Anti-abuse activists responded in disbelief and were quick to denounce the plea agreement and Brooklyn district attorney Kenneth Thompson.

One of them, Nuchem Rosenberg, tweeted: “A sad day in Brooklyn... Thanks DA Thompson for another fiasco.”

The sordid Lebovits saga dates back to his arrest in 2008, when he was charged with abusing three boys. He eventually went to trial in 2010 regarding one victim, who was 16 at the time of the repeated sexual abuse.

Lebovits was convicted and sentenced to up to 32 years in prison.

But, a year later, he was sprung pending appeal after prosecutors arrested Samuel Kellner on allegations that he extorted the Lebovits family and bribed a witness. Lebovits’ conviction was overturned in 2012 for prosecutors’ failure to disclose a document and a new trial was ordered.

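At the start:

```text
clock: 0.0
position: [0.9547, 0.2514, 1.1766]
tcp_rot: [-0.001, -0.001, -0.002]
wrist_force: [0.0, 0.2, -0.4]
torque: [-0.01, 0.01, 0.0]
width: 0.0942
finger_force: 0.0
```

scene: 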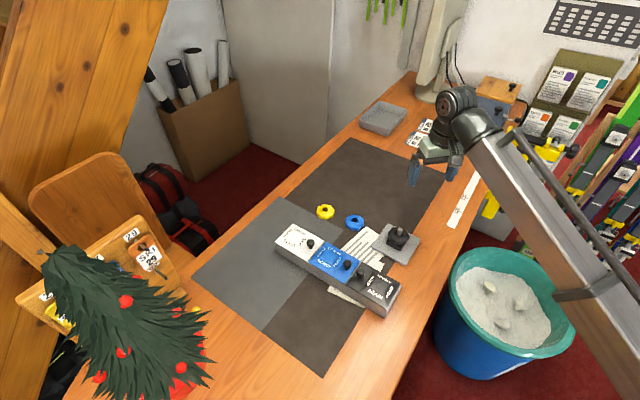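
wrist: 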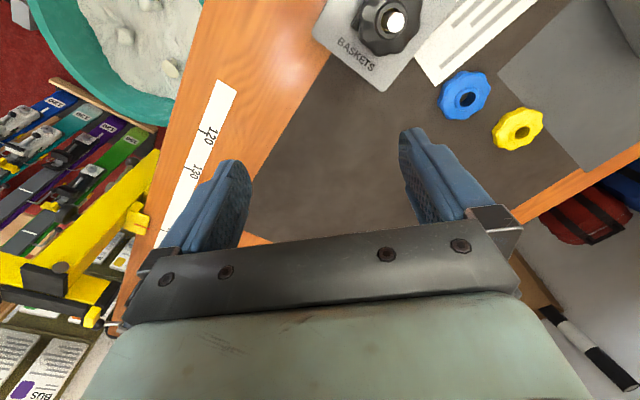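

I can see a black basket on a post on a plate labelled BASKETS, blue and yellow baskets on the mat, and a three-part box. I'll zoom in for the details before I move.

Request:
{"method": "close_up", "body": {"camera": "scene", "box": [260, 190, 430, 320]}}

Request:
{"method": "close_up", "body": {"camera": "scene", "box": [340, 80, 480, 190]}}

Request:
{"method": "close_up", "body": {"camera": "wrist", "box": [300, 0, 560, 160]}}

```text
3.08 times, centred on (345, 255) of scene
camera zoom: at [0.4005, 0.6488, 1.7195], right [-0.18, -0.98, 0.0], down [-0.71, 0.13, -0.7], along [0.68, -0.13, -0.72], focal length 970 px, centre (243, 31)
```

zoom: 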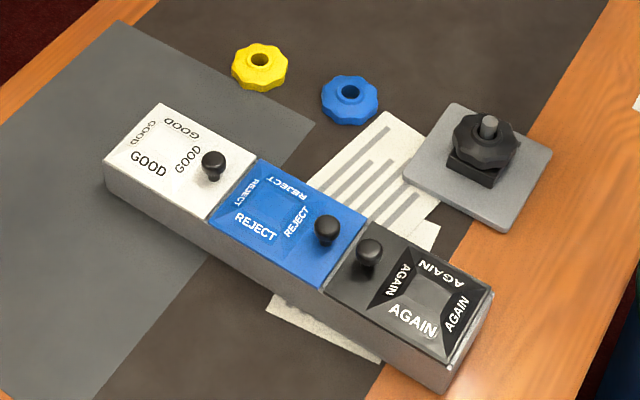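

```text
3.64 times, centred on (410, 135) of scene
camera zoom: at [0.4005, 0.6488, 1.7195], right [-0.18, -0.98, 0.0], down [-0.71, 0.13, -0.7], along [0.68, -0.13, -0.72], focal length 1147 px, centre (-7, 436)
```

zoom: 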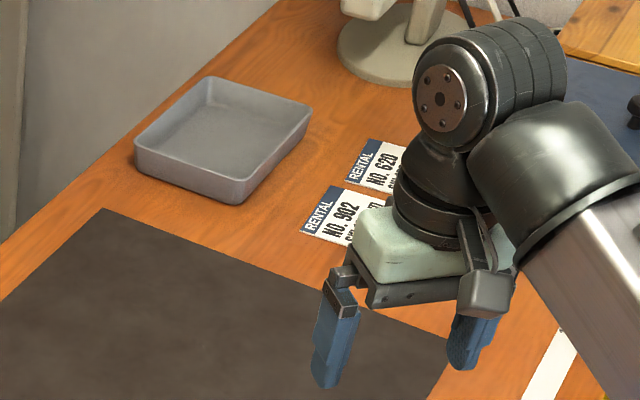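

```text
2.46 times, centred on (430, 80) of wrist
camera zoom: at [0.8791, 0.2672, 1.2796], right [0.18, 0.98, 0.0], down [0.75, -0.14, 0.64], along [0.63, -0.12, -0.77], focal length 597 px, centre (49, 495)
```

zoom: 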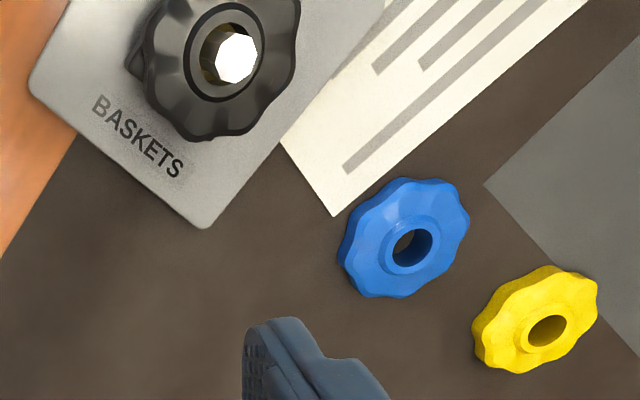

The two competing cases became political fodder during the contentious DA campaign last year. After his election, Thompson asked outgoing DA Charles Hynes not to offer any plea to Lebovits.

After Thompson took office, he dismissed the Kellner case and appointed one of his best trial attorneys to prosecute Lebovits.

Victim advocates implored Brooklyn Supreme Court Justice Mark Dwyer not to go easy on him, writing in a letter: “Lebovits is a notorious serial molester whose misdeeds have been widely known for decades.”

But the defense came up with their own arguments.

They accused Thompson of making campaign promises that led to an unusually harsh stance; they reached a civil settlement with the victim and noted that he doesn’t want to testify again; they vowed to make Kellner an integral part of a new trial; and they pointed to more lenient deals given on comparable cases.

One was reached earlier this week when a man named Yoel Malik agreed to 60 days in jail plus probation for violating a 13-year-old boy in a hotel room.

“We challenge the district attorney to justify this distinction,” Alan Dershowitz, one of Lebovits’s lawyers, argued Friday before the plea deal was reached.

Prosecutors, who offered two to six years in prison, eventually agreed in an effort not to expose the complainant to the stress of another trial,” said assistant district attorney Anna-Sigga Nicolazzi.

Lebovits pleaded guilty to eight counts of criminal sex abuse, a felony, and will be sentenced to two years on July 9.

Dwyer said that after checking state records dating back six years, this punishment is in line with what’s typically gets doled out for the admitted crime.

“I think the two is appropriate here in light of a lot of things,” he added.

Since Lebovits already served 13 months, he won’t do more than 11 and is likely to get out after about six months or as little as three with credit for good behavior, sources said.

“It has been resolved based on what we sought,” Dershowitz declared after it was all over.

Ben Hirsch, a co-founder of Survivors For Justice, claimed the resolution should not be the final word.

“There’s more than enough blame to go around for the disintegration of the case,” he said. “We hope DA Thompson pursues an investigation into how this case was destroyed.”